Above all, there is the common bond provided by the amount of hard living nearly all the subjects have invested in their marriages, or other form of love lives, and childbearing. They have now arrived at the state of middle-aged wisdom when you realize, as one of them says, that “Until you go through it on your own, you never realize what hell you put your parents through.” Tony, the unforgettably cheery Cockney taxi driver sets the tone for the two hours and more to follow by wryly noting that “I must say, it’s not easy being married.” He, we learn, has been detected in infidelity and, with a typically robust sense of moral consequence, notes that “when you get caught with your hand in the till, you pay the price.” The expression on the face of ’er indoors, his dour and plump wife Deb, who insists she would have left the bum if it hadn’t been for the children, tells us all we need to know about the price he is paying.
And yet Deb, whom we also see in happier times with Tony from the earlier films, also says that “there is still something there” with Tony—and we can believe her.
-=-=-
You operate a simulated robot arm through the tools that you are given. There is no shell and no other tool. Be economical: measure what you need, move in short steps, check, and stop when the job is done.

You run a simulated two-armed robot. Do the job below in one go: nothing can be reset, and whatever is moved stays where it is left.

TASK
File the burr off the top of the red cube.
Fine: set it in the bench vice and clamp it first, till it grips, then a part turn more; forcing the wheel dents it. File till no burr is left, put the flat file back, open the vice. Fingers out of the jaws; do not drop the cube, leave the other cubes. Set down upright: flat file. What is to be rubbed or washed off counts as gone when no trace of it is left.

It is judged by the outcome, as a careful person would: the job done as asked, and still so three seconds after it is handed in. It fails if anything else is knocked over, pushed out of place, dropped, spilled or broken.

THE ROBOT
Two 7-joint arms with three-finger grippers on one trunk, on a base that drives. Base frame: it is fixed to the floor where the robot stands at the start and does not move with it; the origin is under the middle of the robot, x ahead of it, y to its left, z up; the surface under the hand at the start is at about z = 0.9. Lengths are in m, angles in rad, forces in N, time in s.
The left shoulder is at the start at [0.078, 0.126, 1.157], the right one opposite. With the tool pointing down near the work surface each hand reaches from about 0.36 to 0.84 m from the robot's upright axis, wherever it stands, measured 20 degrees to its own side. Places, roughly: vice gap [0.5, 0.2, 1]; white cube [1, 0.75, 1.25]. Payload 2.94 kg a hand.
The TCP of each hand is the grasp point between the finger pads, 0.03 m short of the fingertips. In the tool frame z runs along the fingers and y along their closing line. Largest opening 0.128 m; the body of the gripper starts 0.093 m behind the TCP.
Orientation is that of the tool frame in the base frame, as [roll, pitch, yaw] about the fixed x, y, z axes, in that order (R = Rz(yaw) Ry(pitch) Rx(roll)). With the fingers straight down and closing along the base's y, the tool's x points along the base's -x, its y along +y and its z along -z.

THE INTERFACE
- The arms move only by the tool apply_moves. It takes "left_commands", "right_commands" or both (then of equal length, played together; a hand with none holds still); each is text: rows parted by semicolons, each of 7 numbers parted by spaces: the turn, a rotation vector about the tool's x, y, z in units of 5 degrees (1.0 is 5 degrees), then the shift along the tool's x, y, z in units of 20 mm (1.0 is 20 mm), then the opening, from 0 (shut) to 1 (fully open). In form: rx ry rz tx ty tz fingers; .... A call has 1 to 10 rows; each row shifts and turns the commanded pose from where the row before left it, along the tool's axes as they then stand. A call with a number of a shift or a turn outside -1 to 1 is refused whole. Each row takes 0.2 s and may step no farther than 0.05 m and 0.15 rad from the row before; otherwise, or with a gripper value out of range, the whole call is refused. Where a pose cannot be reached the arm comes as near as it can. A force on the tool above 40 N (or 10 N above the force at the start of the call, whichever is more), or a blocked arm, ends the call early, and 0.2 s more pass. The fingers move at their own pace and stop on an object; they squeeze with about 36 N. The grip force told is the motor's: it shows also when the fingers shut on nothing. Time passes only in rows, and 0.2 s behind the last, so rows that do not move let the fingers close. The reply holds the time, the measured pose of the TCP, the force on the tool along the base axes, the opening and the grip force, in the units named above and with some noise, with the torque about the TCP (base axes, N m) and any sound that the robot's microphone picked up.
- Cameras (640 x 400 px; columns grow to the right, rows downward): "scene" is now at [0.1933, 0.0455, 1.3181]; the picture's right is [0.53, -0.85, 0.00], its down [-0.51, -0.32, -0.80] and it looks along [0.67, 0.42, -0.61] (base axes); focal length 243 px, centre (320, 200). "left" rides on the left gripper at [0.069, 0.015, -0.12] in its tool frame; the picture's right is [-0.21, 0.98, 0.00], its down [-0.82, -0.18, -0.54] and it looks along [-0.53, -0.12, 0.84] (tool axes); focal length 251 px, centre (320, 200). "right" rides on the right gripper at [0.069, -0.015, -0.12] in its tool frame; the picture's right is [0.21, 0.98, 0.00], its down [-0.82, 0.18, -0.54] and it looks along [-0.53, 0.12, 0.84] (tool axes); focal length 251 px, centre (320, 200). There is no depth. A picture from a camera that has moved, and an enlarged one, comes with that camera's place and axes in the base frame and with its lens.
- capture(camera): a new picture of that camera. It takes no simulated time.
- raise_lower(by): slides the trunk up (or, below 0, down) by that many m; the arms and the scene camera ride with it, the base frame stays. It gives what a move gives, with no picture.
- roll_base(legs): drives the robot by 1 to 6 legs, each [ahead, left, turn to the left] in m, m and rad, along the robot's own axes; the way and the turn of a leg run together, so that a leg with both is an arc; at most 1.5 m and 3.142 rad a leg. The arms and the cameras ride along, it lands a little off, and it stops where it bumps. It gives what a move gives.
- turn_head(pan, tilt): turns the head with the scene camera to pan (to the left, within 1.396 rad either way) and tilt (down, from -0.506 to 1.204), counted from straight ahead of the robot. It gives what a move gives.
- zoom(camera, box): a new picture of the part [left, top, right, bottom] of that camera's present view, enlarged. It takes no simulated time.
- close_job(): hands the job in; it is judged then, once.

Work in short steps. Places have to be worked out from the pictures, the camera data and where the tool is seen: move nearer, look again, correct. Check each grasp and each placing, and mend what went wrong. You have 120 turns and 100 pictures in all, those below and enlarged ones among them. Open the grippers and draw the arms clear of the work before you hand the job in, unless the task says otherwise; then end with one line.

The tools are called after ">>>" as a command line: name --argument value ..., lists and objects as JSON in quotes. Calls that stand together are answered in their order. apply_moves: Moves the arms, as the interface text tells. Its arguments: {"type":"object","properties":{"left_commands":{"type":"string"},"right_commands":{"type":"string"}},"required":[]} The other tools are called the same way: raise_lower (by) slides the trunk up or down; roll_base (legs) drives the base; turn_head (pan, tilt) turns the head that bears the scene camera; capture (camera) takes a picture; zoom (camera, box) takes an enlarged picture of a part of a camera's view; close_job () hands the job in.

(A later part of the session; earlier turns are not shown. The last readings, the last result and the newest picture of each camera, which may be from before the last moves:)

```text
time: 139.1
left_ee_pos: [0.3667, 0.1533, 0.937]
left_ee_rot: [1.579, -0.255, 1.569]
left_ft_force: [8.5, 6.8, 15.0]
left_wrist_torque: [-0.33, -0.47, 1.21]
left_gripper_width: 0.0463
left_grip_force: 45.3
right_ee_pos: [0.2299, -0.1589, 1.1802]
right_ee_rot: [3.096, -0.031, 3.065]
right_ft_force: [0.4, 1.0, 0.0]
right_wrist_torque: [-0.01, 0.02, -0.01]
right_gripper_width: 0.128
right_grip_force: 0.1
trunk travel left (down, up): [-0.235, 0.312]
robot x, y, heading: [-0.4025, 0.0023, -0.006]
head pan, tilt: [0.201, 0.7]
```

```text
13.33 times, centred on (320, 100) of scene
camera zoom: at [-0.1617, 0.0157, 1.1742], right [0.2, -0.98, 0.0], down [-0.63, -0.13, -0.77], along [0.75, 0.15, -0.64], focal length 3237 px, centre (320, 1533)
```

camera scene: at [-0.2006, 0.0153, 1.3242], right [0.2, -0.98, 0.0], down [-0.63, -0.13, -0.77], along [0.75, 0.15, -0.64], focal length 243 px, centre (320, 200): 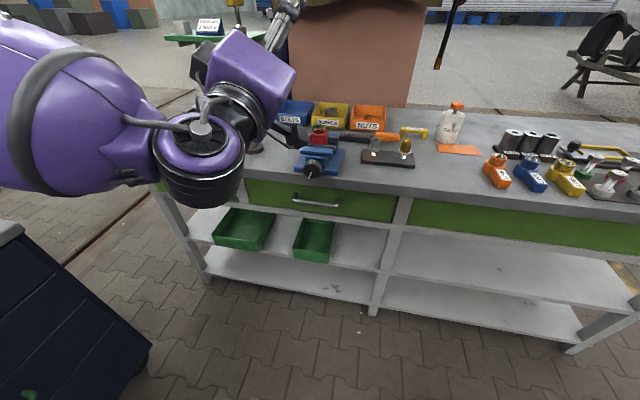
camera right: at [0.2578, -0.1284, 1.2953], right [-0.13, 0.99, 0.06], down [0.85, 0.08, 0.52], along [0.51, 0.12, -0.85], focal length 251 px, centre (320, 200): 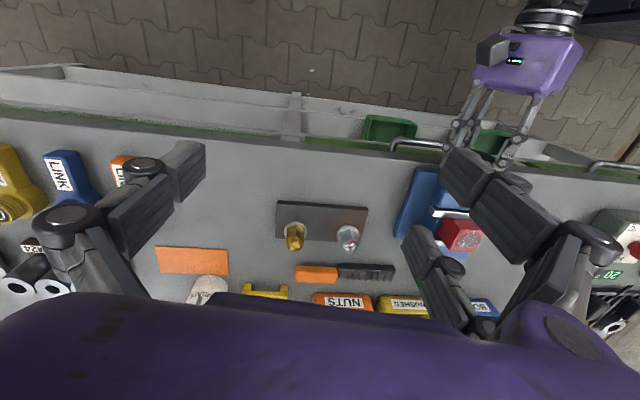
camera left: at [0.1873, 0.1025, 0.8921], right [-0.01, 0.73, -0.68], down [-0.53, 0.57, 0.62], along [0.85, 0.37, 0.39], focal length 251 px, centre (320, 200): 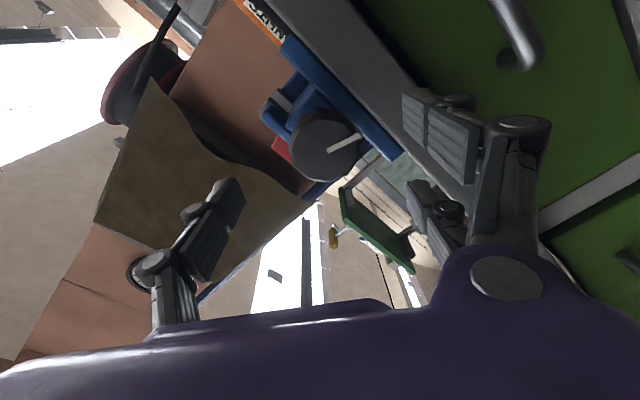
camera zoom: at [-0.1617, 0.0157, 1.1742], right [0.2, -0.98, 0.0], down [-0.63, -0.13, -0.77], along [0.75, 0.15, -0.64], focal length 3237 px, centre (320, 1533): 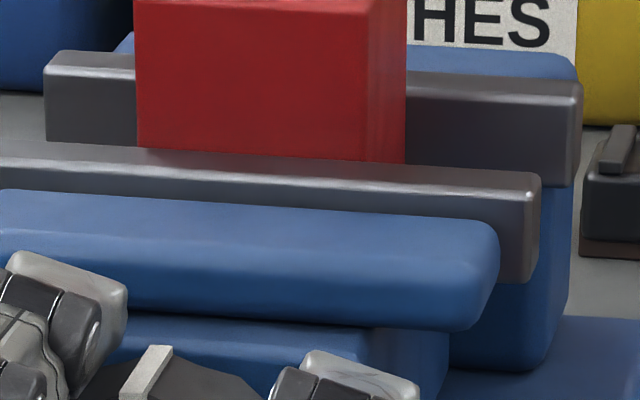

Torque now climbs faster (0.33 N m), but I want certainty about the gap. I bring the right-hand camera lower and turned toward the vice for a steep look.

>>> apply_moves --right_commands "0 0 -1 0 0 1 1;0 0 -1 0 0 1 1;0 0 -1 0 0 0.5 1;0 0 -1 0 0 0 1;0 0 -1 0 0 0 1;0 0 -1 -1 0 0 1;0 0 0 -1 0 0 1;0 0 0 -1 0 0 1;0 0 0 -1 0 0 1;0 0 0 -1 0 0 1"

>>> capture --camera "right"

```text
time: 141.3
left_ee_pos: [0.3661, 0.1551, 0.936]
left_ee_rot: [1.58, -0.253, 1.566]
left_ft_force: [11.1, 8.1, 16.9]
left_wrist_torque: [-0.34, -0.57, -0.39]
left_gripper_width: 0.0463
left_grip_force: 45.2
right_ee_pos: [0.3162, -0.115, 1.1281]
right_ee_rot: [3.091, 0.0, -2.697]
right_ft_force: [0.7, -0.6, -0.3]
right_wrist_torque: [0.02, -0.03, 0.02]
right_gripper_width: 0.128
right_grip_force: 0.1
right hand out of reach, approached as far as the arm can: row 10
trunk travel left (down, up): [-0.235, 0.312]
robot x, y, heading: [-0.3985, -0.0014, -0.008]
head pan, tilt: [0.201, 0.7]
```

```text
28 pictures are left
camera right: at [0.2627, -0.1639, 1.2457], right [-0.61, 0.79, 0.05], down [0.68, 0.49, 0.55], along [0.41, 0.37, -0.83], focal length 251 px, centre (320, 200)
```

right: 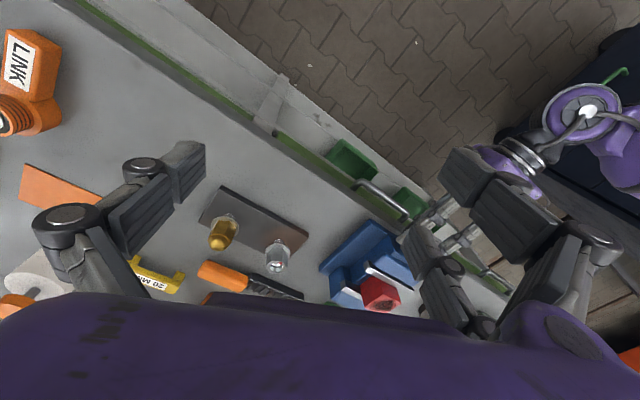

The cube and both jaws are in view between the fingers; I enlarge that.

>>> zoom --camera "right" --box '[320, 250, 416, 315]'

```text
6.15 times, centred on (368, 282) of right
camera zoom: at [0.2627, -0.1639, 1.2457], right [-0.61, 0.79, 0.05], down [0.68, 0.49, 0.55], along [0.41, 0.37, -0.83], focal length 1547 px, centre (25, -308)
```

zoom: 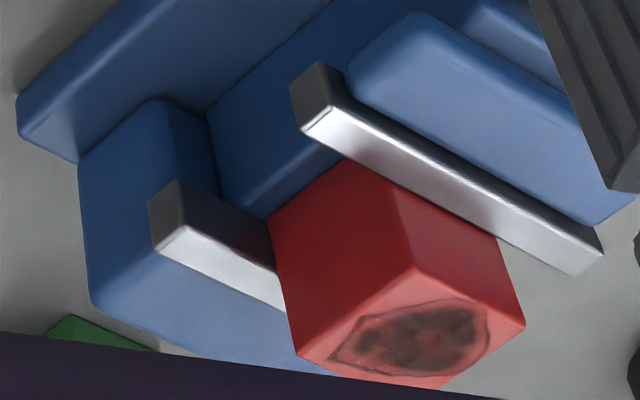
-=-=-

Altogether, there are more happy couples than unhappy, it seems, and Bruce, who at seven wanted to be a missionary and “teach people who are not civilized to be more or less good” and now teaches the children of immigrants in a Catholic girls’ school in the East End of London, sums it up when he says with seeming resignation that “Middle-aged content is the best description” of his life at 42. Oddly, he has come to this state of mind later than almost anyone else. He only married for the first time last year, to a teaching colleague called Penny, and even his teaching job is relatively new. At 35 he had been in Bangladesh, living something close to the “missionary” life he had projected for himself at seven. Now he talks about doing good by working toward “a more harmonious, multicultural society” and staying in the classroom instead of moving up into an administrative position. Penny tells us that “He’s the nicest person I’ve ever met; just someone you can rely on the whole time.”
This assessment is borne out by what we see of his friendship with Neil, the troubled young man whom we remember living in a London squat, a derelict trailer in the north of England and a council estate in Shetland in earlier films in the series. Now Neil is back in London, where he has been able to get back on his feet (as much as, probably, he ever will be on his feet) after staying with Bruce for two months. “He’s been a good, loyal friend,” says Neil, who is shown giving a blessing at Bruce and Penny’s wedding. It is the only friendship among Apted’s subjects, yet it is not exactly an ordinary friendship either. Neil is a damaged personality, whom we see in earlier films describing himself as “eccentric,” saying that he would cut his throat if he had to live in the suburbs and objecting strenuously to the “horrible question” of what he thinks he might be doing in another seven years. At 28 we see him answering the question, “Do you worry about your sanity?” with a truculent: “Other people sometimes worry about it.” Now he is asked, “Do you sometimes think you’re going mad?” by confiding: “I don’t think it, I know it.”
But, he swiftly adds, “I don’t like the word ‘mad.’,” and adds that he has never been happier. In fact, though he is still living on the dole (as he has done all his life), he has also managed to get himself elected as an unpaid, Liberal-Democratic member of the Hackney council where he feels useful for perhaps the first time in his life. How strange to hear this man, who seems to have spent most of his adult life in a state of depression, say that “the most enjoyable thing in life is looking to the future” ! Yet he also adds that “I always told myself that I would never have children”—for fear that they would inherit his tendency to unhappiness. After looking like the odd man out in so many of the earlier films, Neil with his odd combination of hope and despair now offers to our view a kind of summing up of all the subjects’ state of mind in early middle age.
Now, the odd ones out are John and Charles, two of a trio first encountered at their posh prep school in 1964 who have declined to take any further part in the series—though one of them, Charles, is himself a producer of documentaries for British television. The third, Andrew, is perfectly amiable and cooperative, a prosperous lawyer with a charming wife and children, but he, too, seems somewhat uncomfortable in front of the camera. Perhaps it is because of the un-Britishness of this public inquiry into people’s private lives—or perhaps it is because the difficulty of facing up to what you have become at 42 is particularly difficult for the privileged, who have had more opportunities to miss. We see a clip of John from earlier in the series foreshadowing his later exit from it as he tells how he “bitterly resents” what to him has become “every seven years a little pill of poison.” Such an attitude is entirely understandable. How many of us would willingly submit to such a pitiless assessment of our more or less pitiable lives? We must just be grateful that so many of Apted’s kids still do.